Howard Zehr, Ph.D., a renowned figure in human rights scholarship, has been named the winner of the 2015 Ireland Distinguished Visiting Scholar Award. Zehr is Distinguished Professor of Restorative Justice at Eastern Mennonite University, where he also directs the Zehr Institute of Restorative Justice at the Center for Justice & Peacebuilding.
“I am delighted that Dr. Zehr has accepted this year’s Ireland Distinguished Visiting Scholar Award,” said Robert E. Palazzo, Ph.D., dean of the College of Arts and Sciences. “His work in restorative justice is seminal. Over the course of his career he has had an international impact, changing our perception of crime and violations. His work has shifted thinking from the older perception of crime as an act against the state to a more humanistic understanding of crime as a violation of the rights of individuals. His presence on campus will stimulate considerable discussion on the meaning of human rights and the importance of the civil rights movement in expanding our understanding of the concept of justice.”
The free, public lecture will be held at 4 p.m. Thursday, March 19, in UAB’s Alys Stephens Center Sirote Theatre.

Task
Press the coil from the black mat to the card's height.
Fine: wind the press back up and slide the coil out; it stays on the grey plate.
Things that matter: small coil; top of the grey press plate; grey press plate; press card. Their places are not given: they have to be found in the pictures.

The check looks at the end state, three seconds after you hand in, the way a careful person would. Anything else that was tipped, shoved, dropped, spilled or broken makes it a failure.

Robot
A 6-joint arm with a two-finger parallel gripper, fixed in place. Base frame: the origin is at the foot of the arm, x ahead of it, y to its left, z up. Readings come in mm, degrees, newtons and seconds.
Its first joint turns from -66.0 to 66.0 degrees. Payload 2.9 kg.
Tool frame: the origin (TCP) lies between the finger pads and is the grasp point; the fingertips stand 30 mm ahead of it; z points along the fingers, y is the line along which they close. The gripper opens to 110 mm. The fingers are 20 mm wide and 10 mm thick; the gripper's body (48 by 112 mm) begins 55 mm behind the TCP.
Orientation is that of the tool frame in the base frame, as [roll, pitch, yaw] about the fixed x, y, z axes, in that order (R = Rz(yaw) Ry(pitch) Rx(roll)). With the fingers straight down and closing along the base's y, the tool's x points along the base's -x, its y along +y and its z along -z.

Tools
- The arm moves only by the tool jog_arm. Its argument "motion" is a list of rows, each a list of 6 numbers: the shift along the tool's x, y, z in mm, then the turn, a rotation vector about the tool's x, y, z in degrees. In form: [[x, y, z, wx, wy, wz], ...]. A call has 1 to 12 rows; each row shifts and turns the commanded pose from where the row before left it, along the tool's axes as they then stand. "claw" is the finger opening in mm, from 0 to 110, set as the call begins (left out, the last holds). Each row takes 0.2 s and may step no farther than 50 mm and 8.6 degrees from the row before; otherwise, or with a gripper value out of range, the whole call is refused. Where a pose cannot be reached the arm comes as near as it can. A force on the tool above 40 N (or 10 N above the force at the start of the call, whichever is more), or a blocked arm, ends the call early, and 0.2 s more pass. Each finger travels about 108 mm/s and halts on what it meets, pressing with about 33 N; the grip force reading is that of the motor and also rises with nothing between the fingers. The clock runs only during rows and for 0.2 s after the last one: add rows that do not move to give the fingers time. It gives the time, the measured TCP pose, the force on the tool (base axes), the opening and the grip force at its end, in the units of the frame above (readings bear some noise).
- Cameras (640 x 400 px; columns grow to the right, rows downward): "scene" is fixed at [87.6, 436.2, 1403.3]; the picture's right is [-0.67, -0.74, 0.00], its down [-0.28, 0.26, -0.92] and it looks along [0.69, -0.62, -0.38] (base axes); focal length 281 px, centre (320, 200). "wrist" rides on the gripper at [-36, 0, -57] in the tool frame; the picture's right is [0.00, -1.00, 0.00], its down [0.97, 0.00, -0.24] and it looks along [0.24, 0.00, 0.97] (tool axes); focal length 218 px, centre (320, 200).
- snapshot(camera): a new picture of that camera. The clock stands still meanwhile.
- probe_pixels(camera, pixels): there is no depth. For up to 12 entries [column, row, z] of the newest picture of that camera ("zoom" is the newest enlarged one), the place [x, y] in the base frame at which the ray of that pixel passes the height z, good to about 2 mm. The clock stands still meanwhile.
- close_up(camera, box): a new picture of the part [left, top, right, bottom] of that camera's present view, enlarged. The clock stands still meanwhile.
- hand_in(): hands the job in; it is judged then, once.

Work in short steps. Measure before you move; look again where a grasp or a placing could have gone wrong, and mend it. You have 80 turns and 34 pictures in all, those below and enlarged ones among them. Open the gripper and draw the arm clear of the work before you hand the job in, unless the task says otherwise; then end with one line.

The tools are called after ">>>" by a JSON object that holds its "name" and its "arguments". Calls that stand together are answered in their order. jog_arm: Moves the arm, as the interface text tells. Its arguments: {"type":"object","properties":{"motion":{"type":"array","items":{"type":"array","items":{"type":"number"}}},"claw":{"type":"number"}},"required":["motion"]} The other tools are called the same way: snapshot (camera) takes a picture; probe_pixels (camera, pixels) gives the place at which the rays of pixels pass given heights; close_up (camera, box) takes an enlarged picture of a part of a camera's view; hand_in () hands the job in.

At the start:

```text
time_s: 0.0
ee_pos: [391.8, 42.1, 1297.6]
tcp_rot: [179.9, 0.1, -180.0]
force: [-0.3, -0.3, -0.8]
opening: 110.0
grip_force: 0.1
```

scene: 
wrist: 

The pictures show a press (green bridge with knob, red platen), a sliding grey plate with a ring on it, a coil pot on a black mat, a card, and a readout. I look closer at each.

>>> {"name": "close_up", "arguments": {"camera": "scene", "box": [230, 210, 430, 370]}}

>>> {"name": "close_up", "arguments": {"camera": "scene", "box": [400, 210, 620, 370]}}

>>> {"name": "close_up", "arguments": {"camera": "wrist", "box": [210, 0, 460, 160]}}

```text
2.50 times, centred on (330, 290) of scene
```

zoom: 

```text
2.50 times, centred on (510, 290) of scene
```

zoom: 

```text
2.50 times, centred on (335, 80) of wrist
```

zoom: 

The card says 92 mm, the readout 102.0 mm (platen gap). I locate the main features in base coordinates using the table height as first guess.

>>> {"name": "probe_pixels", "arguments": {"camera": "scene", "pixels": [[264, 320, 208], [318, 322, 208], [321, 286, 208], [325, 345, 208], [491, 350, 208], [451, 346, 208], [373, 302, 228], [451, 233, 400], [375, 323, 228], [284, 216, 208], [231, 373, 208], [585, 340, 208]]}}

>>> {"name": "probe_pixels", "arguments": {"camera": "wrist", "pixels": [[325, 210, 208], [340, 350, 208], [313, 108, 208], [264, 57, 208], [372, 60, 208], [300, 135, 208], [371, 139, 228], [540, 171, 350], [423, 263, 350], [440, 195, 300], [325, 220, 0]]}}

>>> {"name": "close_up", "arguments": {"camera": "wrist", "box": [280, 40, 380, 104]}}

A reception will follow in the lobby.
Born and raised in the Midwest, Zehr studied at two Mennonite colleges before receiving a degree in European history in 1966 from the all-male, historically black Morehouse College in Atlanta, making him the first white person to graduate from the institution. He completed his Master of Arts degree in European history from the University of Chicago in 1967 and his doctorate in modern European history from Rutgers University in 1974. During and after his doctoral studies, he taught at the historic Talladega College in Alabama until he left in 1978 to begin practical work in the field of justice and victims’ rights. Since then, he has trained individuals working in the areas of restorative justice, judicial reform and victim-offender reconciliation in more than 25 countries and 35 states.
Zehr explained that restorative justice “is a relational view of wrongdoing and justice that focuses on addressing the harms, helping people to take responsibility for the harm they have caused, and seeks to engage those parties who have been impacted or have a stake in this.”

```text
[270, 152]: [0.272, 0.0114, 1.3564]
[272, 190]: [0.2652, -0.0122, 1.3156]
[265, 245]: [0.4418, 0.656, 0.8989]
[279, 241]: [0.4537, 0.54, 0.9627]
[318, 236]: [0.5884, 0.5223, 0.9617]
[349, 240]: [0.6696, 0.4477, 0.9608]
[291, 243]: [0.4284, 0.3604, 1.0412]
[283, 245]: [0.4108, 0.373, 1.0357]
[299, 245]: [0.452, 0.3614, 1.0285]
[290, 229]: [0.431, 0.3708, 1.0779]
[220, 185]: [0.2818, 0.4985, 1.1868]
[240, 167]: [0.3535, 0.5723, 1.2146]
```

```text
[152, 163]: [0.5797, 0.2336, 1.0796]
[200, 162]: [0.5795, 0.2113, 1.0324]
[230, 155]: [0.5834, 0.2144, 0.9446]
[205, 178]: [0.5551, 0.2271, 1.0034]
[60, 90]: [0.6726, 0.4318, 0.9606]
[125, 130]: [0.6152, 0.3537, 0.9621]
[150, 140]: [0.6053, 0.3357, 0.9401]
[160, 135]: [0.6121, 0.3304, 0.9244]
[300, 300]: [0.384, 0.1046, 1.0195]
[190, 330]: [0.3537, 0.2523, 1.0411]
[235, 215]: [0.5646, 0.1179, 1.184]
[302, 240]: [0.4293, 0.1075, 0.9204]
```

He made a major contribution to the field with the publication of “Changing Lenses: A New Focus for Crime and Justice,” widely seen as one of the first publications to articulate a theory of restorative justice. In it, Zehr explains that, in a justice framework based on punishment, crime is an offense against the state, whereas in a justice framework based on restitution and input from both victims and offenders, crime is viewed as a violation of people and relationships.
|Zehr explained that restorative justice “is a relational view of wrongdoing and justice that focuses on addressing the harms, helping people to take responsibility for the harm they have caused, and seeks to engage those parties who have been impacted or have a stake in this.”|
“In the book, I describe restorative justice as ‘an indistinct destination on a necessarily long and circuitous journey,’” Zehr said. “Now, several decades later, I can confidently say that, although it is still a journey with many curves, many detours and wrong turns, the road and its destination are not as indistinct as they once were. I believe that if we embark on this journey with respect and humility, and with an attitude of wonder, restorative justice can lead us toward the kind of world we want our children and grandchildren to inhabit.”
His Ireland lecture is titled “After Selma: The Challenge of Human Rights and Justice.” Zehr explained that “the Selma march and the Voting Rights Act were huge milestones for human rights and justice, but they did not put issues of rights and justice to rest. [I will] explore some of the challenges in defining and enforcing human rights in the 21st century, as well as ways that criminal justice has contributed to injustice.”
Zehr says that, in his work at the Center for Restorative Justice, the lessons of Selma are still very relevant today, regardless of where human rights issues are occurring. “I teach in an international graduate program that brings together practitioners from all over the world to study and live together,” he said. “Many of them come from the front lines of human rights work — contexts where basic human rights are still in contention. They have often found that restorative justice re-orients how they approach human rights issues. They, in turn, have helped me to understand the importance of explicitly addressing human rights issues within restorative approaches.”
In addition to his influential work in restorative justice, Zehr also is an acclaimed photojournalist, a career that began as he documented the stories of the individuals with whom he worked. His photography publications include “A Dry Roof and a Cow – Dreams and Portraits of Our Neighbors,” “Doing Life: Reflections of Men and Women Serving Life Without Parole,” “Transcending – Reflections of Crime Victims, The Little Book of Contemplative Photography,” and “What Will Happen to Me?” about the children of prisoners. In 2013, he published “Pickups: A Love Story,” a collection of photos of pickup trucks and their owners.